If, in Winthrop's day, it were no longer true that an English gentleman learned law as he learned sword-play, one in John Winthrop's position needed some knowledge of the law for his manorial and magisterial duties. Cotton Mather states that Winthrop was made a justice of the peace at the unusually early age of eighteen. But according to Adam Winthrop's diary it was on October 25, 1609, when John Winthrop was twenty-one years old, that he “kept his first Court at Groton Hall where a Recouery was sued against Ed. Robertson” (I. 103). He was admitted to Gray's Inn on October 25, 1613, in the same year when he acquired “freedome from a superior will and liberall maintenance” by the death of his wife's father (I. 168). It is curious that among the remaining family papers no reference to Winthrop's connection with Gray's Inn has yet been found. Doubtless his legal training was derived largely from his father's instruction, private study, and practical experience at the bench and bar.

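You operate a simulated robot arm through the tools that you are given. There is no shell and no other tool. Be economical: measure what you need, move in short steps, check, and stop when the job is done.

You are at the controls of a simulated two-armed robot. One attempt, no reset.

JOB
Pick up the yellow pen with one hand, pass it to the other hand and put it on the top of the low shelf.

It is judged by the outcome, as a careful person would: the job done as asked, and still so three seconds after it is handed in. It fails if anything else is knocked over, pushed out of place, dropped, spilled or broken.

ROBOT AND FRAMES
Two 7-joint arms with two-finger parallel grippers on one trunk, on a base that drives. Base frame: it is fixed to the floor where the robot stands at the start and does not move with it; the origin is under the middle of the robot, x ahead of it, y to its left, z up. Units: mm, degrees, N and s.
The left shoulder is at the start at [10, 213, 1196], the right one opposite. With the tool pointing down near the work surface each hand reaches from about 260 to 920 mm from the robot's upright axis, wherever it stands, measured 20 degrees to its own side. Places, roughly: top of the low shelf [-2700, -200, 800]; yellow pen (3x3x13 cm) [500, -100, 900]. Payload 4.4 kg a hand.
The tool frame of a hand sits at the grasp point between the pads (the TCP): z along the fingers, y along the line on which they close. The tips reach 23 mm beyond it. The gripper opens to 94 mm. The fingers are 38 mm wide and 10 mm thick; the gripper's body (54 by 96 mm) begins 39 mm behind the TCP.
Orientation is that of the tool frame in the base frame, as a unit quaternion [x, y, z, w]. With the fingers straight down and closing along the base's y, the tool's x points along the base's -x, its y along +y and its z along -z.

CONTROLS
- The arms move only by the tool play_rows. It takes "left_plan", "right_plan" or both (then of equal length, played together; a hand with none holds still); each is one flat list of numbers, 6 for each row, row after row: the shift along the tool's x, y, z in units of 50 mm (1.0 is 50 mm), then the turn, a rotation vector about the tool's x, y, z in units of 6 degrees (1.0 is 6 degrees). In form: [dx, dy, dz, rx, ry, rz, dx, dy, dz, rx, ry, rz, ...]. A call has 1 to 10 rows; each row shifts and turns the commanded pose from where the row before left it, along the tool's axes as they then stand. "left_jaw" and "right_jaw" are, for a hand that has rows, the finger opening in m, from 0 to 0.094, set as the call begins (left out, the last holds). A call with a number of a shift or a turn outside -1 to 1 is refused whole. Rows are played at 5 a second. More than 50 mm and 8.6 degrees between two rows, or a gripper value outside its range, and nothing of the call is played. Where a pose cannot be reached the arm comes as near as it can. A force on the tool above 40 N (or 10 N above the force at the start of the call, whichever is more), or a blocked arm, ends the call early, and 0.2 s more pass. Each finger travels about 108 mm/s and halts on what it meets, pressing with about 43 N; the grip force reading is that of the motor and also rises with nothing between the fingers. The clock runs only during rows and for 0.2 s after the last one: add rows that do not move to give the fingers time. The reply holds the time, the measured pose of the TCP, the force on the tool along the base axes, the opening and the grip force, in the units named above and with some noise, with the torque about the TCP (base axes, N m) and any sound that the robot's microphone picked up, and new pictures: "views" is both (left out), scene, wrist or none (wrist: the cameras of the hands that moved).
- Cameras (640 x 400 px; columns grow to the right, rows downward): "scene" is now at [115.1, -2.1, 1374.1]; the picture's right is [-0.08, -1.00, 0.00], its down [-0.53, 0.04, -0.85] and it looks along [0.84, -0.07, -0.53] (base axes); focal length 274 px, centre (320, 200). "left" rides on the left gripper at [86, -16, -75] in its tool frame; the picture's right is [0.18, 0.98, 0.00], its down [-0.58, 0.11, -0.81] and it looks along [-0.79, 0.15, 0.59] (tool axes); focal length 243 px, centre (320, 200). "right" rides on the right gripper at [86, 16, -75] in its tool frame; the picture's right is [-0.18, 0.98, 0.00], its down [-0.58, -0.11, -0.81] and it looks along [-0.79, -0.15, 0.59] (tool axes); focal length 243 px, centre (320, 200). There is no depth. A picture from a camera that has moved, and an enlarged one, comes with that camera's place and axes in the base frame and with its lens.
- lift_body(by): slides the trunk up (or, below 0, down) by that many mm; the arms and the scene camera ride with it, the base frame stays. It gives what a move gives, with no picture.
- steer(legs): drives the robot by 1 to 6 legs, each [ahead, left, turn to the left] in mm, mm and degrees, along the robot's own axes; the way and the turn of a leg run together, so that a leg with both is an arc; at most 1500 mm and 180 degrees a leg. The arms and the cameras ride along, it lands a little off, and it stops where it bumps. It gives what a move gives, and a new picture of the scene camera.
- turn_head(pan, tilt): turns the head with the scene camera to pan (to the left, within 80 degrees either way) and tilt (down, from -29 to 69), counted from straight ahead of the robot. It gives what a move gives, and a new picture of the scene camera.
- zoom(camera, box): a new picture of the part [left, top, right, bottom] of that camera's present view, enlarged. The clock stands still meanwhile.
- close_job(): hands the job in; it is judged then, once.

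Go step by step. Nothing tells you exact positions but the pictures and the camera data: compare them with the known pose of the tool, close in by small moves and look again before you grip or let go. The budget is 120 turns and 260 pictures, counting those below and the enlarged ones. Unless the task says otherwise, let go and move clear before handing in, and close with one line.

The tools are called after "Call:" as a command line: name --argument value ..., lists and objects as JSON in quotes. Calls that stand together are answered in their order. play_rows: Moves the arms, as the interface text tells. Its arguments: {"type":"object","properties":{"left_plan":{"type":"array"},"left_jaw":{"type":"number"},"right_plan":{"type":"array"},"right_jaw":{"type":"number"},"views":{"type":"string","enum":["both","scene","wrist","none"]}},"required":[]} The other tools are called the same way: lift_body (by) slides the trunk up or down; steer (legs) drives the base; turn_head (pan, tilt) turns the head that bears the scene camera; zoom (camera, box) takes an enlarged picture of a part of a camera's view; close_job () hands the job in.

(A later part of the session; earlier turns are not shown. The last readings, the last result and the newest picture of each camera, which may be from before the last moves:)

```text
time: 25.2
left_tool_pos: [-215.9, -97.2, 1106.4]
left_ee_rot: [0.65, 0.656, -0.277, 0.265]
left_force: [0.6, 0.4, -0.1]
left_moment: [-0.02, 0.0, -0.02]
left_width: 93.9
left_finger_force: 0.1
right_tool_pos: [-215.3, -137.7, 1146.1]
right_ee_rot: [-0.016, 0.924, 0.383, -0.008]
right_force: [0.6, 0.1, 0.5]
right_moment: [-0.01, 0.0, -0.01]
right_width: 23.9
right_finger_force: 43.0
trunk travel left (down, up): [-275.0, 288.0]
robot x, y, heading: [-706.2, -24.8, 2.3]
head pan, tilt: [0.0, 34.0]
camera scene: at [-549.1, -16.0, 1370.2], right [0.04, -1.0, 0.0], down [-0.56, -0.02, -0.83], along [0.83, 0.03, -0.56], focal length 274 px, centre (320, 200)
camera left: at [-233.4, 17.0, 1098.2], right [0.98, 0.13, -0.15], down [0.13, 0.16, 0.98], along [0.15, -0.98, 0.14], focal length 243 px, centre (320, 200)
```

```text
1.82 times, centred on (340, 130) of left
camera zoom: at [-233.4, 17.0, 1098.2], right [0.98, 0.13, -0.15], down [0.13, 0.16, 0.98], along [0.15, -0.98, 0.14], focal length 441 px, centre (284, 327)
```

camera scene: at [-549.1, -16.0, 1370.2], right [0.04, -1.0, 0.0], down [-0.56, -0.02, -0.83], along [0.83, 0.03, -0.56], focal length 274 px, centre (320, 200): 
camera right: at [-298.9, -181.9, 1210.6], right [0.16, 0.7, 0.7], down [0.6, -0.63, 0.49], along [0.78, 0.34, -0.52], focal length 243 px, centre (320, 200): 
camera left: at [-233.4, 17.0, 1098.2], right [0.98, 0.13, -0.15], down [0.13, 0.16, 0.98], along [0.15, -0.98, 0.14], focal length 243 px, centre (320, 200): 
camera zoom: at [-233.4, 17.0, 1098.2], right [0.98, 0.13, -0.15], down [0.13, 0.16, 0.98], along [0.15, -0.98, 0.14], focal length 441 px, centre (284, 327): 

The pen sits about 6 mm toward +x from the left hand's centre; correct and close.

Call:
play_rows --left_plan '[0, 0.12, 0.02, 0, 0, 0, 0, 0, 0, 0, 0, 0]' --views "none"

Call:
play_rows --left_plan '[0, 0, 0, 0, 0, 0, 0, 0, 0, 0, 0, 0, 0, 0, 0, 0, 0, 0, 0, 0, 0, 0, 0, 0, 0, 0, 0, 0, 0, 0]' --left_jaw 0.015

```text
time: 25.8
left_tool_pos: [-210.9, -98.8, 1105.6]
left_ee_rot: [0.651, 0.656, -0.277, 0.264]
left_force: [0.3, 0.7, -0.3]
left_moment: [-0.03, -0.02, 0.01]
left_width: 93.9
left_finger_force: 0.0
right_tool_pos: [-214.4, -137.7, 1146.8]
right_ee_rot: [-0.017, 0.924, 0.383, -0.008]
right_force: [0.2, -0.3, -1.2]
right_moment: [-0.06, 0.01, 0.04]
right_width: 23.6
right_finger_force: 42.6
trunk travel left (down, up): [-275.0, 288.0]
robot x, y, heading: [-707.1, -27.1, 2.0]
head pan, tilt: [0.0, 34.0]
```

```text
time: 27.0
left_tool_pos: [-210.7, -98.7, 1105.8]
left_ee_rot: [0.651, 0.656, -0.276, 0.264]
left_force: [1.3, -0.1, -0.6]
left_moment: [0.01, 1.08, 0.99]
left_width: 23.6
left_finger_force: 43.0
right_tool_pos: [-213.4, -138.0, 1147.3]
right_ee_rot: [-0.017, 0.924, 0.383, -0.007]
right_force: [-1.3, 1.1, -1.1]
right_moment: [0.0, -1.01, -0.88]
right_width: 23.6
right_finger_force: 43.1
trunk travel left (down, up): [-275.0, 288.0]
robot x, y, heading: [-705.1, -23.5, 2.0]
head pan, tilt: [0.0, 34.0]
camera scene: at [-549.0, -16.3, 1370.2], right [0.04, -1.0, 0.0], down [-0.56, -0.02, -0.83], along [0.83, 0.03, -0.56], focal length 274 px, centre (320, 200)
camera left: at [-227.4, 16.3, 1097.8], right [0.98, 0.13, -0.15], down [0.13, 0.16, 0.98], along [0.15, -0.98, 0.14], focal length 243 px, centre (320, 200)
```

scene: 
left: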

We have sought to annotate the “Notebook” in such manner as to elucidate Winthrop's work as a lawyer, and to identify his clients and associates in the court; in other words, to show the kinds of people and sorts of questions with which he had to deal. In a booklet, John Winthrop as Attorney (Cambridge, Mass., 1930), Mr. Robinson has printed passages in the Order Books referring to Winthrop, for which place could not be found in the footnotes of the present volume.

Hilary term began January 23 and ended February 12; Easter term began on Wednesday, seventeen days after Easter, and ended twenty-six days later, on Monday following Ascension Day; Trinity term began on Friday following Trinity Sunday, and, being nineteen days in length, ended Wednesday fortnight after; Michaelmas term began October 9 and ended November 28. During the years from 1623 to 1630 inclusive, Easter fell successively on April 13, March 28, April 17, April 9, March 25, April 13, April 5, March 28. In 1625 January 23 and October 9 were Sundays, hence term began on the following day.